### EXCERPTED PASSAGE

+ + +

You keep stating that the standard IOStreams are slower than something.
I have not yet seen the alternative, neither an implementation (you
apparently have one, otherwise you could not measure such claims) or a
specification (if necessary, I could hack it myself). I have repeatedly
explained why most current implementation of IOStreams are slow and
described various techniques by which they can be improved. Since you
are still claiming that IOStreams are slow, I would like to see details
about the alternative so that I can make a reasonable evaluation of the
advantages and, if there are any, disadvantages of the approach you are
using. Also, I would like to compare my own implementation of the
standard iostream library to your approach to see whether it is really
slower. If it is, I would have to determine whether this is an inherent
problem with the specification or if it is just a sloppy implementation
missing some optimizations.

+ + +

### COLLECTED MATERIAL
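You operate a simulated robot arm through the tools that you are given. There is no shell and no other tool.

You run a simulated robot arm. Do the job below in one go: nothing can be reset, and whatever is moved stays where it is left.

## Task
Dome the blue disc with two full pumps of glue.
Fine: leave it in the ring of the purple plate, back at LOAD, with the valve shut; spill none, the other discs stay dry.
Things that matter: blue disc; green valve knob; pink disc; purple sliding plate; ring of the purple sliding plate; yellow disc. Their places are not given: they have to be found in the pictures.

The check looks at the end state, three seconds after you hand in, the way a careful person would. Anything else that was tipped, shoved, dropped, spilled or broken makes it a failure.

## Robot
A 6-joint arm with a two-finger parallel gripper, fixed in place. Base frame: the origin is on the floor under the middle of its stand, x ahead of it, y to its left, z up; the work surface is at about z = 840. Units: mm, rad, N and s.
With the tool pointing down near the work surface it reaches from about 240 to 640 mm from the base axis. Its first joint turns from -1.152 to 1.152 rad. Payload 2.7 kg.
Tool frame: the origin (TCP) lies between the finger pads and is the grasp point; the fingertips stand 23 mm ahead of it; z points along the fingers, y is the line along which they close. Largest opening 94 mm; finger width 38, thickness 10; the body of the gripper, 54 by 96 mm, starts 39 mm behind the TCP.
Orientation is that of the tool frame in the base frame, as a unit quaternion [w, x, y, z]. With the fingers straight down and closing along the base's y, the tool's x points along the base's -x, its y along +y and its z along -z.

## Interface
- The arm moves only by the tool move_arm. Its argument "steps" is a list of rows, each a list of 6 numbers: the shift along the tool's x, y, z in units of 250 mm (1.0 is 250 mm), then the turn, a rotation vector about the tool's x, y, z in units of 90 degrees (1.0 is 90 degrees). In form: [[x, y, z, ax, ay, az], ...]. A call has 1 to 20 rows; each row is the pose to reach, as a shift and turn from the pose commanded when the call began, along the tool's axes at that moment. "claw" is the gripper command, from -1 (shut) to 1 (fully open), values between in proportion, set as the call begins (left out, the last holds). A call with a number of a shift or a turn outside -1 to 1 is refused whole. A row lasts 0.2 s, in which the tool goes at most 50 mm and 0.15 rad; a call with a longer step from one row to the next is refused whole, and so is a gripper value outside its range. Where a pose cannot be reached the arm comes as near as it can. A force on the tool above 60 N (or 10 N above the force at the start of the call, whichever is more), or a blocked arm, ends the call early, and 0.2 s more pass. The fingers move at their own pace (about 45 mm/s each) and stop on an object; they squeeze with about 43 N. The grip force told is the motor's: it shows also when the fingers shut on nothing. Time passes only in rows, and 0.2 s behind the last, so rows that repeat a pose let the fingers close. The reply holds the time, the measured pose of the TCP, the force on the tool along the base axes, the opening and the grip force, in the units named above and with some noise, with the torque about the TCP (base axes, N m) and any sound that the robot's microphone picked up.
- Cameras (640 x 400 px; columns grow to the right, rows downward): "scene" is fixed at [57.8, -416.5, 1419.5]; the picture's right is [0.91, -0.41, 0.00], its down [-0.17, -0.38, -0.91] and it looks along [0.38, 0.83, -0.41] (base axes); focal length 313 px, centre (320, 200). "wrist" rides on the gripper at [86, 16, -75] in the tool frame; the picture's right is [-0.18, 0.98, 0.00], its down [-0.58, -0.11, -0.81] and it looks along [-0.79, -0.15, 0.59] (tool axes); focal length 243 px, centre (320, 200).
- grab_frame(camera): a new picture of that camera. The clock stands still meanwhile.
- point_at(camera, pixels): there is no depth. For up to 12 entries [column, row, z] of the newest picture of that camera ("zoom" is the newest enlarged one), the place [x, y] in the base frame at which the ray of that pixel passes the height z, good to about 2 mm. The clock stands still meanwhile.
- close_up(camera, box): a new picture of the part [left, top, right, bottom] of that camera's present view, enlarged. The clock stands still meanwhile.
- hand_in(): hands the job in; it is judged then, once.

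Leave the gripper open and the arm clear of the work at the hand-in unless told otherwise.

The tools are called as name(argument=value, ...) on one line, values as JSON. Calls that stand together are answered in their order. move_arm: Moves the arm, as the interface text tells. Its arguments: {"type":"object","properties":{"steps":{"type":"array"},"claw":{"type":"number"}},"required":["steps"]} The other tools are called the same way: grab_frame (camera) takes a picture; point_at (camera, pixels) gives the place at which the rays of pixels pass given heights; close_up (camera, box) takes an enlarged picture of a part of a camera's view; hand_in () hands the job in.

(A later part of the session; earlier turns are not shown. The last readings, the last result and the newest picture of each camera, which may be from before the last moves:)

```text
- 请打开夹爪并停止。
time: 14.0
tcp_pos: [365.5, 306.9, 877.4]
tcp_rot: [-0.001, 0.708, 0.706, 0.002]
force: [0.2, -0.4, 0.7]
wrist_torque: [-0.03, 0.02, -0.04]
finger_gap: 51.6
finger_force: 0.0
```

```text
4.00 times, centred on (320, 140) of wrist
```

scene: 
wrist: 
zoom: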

+ + +

### SET TASKS
A. Pull out the sentences of the excerpted passage that run from "I have not yet" through "missing some optimizations." and give them unchanged.
B. Extend the excerpted passage, starting right after its last sentence.

### SOLVED PROBLEMS
A.
I have not yet seen the alternative, neither an implementation (you
apparently have one, otherwise you could not measure such claims) or a
specification (if necessary, I could hack it myself). I have repeatedly
explained why most current implementation of IOStreams are slow and
described various techniques by which they can be improved. Since you
are still claiming that IOStreams are slow, I would like to see details
about the alternative so that I can make a reasonable evaluation of the
advantages and, if there are any, disadvantages of the approach you are
using. Also, I would like to compare my own implementation of the
standard iostream library to your approach to see whether it is really
slower. If it is, I would have to determine whether this is an inherent
problem with the specification or if it is just a sloppy implementation
missing some optimizations.

B.
Since I/O is still important in many programs, I would like to create a
highly efficient mechanism to do I/O. Although there are some things
which appear to be rather inefficient in IOstreams at first sight, these
are normally in areas where the actual code can be optimized to
eliminate at least most of the overhead. As a result, my implementation
of IOStreams has a performance compareable to stdio: Sometimes there is
and advantage for stdio, sometimes for IOStreams but the difference is
less than 10% in all areas I have measured.

> #ifdef FEEL_LIKE_FLAMING
> Before you go on flaming me for bashing the standard stream
> architecture, I would suggest that you consider the following things:

Note, that I'm not flaming you. However, I doubt that your figures are
accurate and, due to a lack of the specification of your approach, I'm
not in the position to compare both approaches. Until I have seen what
you are doing, I claim that your ascertions about the efficiency of
standard IOStreams are plain false.

> - Is it not good practise to discuss the related anti-patterns when
> discussing the benefits of a pattern?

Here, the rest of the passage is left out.